Laszlo Csatary Found in Budapest: Nazi Hunter Worried No. 1 Suspect Might Flee
The Simon Wiesenthal Center is delighted that its most wanted suspect, former police chief Laszlo Csatary, accused of involvement in the murder of 15,700 Jews, has been found in Budapest. But its chief Nazi hunter, Efraim Zuroff, is worried the 97 year old might flee and won't be prosecuted quickly enough.
The Simon Wiesenthal Center's chief Nazi hunter, Efraim Zuroff, said on Monday that he was "thrilled" that its most wanted suspect, Hungarian Laszlo Csatary, 97, accused of complicity in the killings of 15,700 Jews in World War II, had been located in Budapest, but added he was concerned the man might flee.
Zuroff said he was unimpressed with Hungary's record in bringing Nazi war criminals to justice and that he had urged the prosecutor in Budapest at a meeting last week to seize Csatary's passport.
"He said he had to be declared an official suspect and questioned before that could happen.

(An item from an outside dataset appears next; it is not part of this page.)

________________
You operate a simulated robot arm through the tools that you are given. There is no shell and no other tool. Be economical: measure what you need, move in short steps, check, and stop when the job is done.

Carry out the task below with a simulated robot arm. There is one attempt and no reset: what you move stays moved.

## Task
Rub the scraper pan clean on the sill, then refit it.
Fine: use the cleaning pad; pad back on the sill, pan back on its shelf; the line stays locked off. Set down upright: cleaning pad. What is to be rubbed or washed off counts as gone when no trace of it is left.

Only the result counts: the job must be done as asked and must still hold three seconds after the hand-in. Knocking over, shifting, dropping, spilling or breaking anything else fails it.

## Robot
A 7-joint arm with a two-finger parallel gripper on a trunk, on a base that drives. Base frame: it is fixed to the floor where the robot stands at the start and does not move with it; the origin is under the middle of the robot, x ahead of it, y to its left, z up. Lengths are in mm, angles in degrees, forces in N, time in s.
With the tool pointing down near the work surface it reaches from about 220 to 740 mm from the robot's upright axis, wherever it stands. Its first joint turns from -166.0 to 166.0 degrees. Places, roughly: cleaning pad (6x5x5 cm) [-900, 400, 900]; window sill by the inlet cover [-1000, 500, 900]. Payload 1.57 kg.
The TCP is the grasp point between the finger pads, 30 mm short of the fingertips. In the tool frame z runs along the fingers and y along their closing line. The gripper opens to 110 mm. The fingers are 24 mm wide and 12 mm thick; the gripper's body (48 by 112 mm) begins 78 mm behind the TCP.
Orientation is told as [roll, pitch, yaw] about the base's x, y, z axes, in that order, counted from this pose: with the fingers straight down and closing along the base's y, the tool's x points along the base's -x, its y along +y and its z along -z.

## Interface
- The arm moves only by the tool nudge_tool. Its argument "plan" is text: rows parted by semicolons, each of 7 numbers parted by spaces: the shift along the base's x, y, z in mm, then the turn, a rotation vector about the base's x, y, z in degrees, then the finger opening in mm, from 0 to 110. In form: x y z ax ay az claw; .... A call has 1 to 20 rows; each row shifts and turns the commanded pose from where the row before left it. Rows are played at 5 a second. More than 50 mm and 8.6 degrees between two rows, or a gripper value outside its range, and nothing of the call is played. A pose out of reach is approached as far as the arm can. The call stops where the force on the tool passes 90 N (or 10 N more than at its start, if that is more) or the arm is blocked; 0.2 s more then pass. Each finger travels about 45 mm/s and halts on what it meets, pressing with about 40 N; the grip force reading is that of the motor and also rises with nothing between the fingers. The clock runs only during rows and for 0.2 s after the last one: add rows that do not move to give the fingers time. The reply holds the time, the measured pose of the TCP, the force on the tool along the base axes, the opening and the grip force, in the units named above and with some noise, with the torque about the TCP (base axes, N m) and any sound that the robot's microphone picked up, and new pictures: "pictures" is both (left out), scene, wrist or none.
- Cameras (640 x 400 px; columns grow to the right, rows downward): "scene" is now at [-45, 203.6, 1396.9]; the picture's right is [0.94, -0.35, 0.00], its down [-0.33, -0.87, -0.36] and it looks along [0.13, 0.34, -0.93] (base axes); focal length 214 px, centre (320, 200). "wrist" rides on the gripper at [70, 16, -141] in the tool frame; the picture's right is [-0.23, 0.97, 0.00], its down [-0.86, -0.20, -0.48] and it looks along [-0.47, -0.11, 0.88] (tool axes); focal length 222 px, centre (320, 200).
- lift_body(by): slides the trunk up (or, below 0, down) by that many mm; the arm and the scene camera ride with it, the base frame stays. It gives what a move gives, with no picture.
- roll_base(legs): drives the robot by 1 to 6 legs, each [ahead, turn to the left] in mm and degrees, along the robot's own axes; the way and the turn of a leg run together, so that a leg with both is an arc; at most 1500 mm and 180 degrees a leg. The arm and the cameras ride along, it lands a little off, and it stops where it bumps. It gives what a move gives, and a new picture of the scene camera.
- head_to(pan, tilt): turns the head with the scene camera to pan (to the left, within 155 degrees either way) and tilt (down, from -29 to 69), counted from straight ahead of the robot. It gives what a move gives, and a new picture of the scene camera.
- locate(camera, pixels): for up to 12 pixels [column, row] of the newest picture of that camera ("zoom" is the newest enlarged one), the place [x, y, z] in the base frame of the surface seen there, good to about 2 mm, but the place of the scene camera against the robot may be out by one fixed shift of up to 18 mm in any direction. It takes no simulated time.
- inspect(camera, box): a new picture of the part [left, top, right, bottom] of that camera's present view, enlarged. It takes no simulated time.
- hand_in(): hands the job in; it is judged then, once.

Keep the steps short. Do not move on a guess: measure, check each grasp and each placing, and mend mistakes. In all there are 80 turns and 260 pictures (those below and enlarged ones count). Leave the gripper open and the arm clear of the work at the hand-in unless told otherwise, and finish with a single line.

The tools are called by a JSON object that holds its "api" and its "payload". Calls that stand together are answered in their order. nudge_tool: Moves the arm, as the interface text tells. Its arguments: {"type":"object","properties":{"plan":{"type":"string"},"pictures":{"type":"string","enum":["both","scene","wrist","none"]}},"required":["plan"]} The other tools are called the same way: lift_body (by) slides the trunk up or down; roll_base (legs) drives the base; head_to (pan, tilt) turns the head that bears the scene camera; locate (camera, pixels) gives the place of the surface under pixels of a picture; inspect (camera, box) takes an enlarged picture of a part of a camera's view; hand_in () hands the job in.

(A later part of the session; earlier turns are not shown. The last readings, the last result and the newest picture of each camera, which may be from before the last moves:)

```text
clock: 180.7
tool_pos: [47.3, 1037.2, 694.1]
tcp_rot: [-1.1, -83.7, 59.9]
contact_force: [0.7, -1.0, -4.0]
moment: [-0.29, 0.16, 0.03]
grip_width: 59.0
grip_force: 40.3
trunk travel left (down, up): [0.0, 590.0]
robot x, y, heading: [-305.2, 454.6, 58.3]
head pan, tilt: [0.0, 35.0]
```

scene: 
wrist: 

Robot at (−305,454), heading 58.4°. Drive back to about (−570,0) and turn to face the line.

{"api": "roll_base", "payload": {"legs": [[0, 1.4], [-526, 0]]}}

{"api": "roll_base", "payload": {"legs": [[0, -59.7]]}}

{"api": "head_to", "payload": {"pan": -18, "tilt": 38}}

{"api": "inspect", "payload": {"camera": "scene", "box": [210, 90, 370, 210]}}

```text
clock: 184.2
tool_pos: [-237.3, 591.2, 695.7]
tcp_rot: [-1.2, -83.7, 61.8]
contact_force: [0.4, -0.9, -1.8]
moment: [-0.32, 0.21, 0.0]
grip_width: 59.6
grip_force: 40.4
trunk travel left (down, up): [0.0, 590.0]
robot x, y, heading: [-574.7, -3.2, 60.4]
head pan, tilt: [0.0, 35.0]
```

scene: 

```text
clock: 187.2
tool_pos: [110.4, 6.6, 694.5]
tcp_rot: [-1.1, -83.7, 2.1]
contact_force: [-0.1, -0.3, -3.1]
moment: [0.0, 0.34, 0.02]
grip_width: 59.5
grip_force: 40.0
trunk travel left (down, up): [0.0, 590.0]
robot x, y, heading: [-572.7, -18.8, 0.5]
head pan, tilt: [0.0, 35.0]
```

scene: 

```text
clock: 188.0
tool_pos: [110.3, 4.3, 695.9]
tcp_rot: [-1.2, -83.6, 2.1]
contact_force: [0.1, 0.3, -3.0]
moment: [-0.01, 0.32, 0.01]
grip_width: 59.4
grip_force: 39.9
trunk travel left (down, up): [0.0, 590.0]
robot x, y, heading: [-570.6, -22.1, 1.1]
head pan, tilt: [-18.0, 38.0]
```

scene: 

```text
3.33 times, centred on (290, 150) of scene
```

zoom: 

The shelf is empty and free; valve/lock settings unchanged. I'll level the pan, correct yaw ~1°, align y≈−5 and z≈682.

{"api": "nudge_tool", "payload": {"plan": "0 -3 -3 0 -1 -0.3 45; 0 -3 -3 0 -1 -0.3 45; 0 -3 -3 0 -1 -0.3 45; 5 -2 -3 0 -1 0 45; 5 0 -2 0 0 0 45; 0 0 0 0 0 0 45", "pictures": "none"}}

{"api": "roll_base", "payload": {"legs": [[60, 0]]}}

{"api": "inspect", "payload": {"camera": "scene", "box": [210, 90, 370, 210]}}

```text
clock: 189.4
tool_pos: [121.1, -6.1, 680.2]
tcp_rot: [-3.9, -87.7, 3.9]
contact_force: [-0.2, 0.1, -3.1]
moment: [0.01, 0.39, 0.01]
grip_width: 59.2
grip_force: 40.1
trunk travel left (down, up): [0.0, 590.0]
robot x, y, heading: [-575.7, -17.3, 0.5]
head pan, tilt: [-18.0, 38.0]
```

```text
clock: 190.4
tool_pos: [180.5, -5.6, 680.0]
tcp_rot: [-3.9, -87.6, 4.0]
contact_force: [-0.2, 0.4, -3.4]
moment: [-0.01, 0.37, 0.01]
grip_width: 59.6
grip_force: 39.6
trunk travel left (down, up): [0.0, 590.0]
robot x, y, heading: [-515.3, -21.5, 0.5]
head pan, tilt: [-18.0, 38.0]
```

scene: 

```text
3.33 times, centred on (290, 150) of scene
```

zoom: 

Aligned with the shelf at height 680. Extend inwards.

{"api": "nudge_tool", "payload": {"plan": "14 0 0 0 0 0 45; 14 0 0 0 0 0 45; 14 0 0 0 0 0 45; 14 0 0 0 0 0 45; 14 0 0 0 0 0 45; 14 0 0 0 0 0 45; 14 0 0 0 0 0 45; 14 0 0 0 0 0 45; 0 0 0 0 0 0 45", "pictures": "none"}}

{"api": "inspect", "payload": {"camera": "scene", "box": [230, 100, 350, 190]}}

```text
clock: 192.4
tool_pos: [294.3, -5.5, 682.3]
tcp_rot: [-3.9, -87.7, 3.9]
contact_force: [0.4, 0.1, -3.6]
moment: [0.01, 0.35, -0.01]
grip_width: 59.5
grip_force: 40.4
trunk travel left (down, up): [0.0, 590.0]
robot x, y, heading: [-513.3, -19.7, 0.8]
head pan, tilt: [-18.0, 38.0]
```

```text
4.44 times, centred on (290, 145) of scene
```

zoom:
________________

I said 'What are you waiting for?" Zuroff told SPEGEL ONLINE.
Zuroff said British tabloid daily The Sun, which photographed Csatary and reported his whereabouts on Sunday, had acted on information the Wiesenthal Center had released last September after receiving a tip-off from an informer whom the Center had paid $25,000.
'How Can I Be Confident?'
Asked if he was confident the Hungarian justice authorities would bring Csatary to trial quickly, Zuroff said: "How can I be confident? I can't be confident of that. I can hope that it can happen, the only good news is that he's very healthy, as far as we know he's still driving a car."
"The Sun deserve credit because they were willing to spend tens of thousands of pounds on tracking him to be able to get into a situation where they could photograph him and film him. They didn't discover him, but they built it up and this is already the fourth case that they helped us with."
The Center put Csatary at the top of its most wanted list in April.
Zuroff said Csatary, a police commander who headed a Jewish ghetto during World War II, was involved in two major crimes, the mass deportation from Kosice in what is now Slovakia to the Auschwitz death camp of 15,700 Jews in the course of several weeks in the spring of 1944, and the expulsion of 300 Jews from Kosice to Kamenetz-Podolsk, Ukraine, where almost all were murdered in the summer of 1941.
"He was the commander of one of the two ghettos in Kosice and he was known for his cruelty and sadistic behavior, punishing inmates. He used to walk around with a whip, whipping people at random. We have live witnesses."
Csatary Confronted in His Underpants and Socks
Csatary fled Hungary after the war and was sentenced to death by a court in Czechoslovakia in absentia in 1948. He made a new life in Canada, using a false identity and working as an art dealer, until his was unmasked in 1995. Authorities revoked his Canadian citizenship, but he fled before he could be deported. He remained in hiding until an informant tipped off the Wiesenthal Center last year.
Journalists from the Sun observed and followed him in Budapest and confronted the suspected war criminal at his apartment in the Hungarian capital. They snapped photographs of him as he opened the door to them, wearing only a vest, underpants and socks. When they asked if he could justify his past, he said: "No, no. Go away."
Asked if he denied being involved, he replied: "No I didn't do it, go away from here," before slamming the door.
Zuroff said the case against Csatary was "much better" than against Sandor Kepiro, acquitted by a Budapest court in July 2011 on charges that he was among the officers who organized the mass murder of about 3,300 civilians in the Serbian city of Novi Sad and its vicinity in late January 1942.
The judge who ruled in the case said Kepiro was not innocent, but that the prosecution had failed to sufficiently prove his guilt. Kepiro died while the case was being appealed by the prosecution.
Zuroff said Csatary's age in no way diminished his guilt. "The passage of time should not afford protection for Holocaust perpetrators."
Operation Last Chance II Short of Funds
Zuroff last December launched Operation Last Chance II to locate and prosecute men who served in Nazi death camps and in the Einsatzgruppen death squads that perpetrated mass killings in occupied Eastern Europe and the Soviet Union.
It was modelled on the original Operation Last Chance started by Zuroff in 2002 that focused on Eastern Europe and offered cash for information.
Last Chance II is focused on Germany because the conviction of Sobibor death camp guard John Demjanjuk last year set a precedent for guilty verdicts that didn't require evidence of a specific crime with a specific victim.
Zuroff said the operation wasn't going very well because of a lack of funding.
"We don't have any budget to publicize it, so the flood of info that accompanied its launch has long ago dried up but now we have some chance of getting some funds to run a PR campaign in Germany," he told SPIEGEL ONLINE.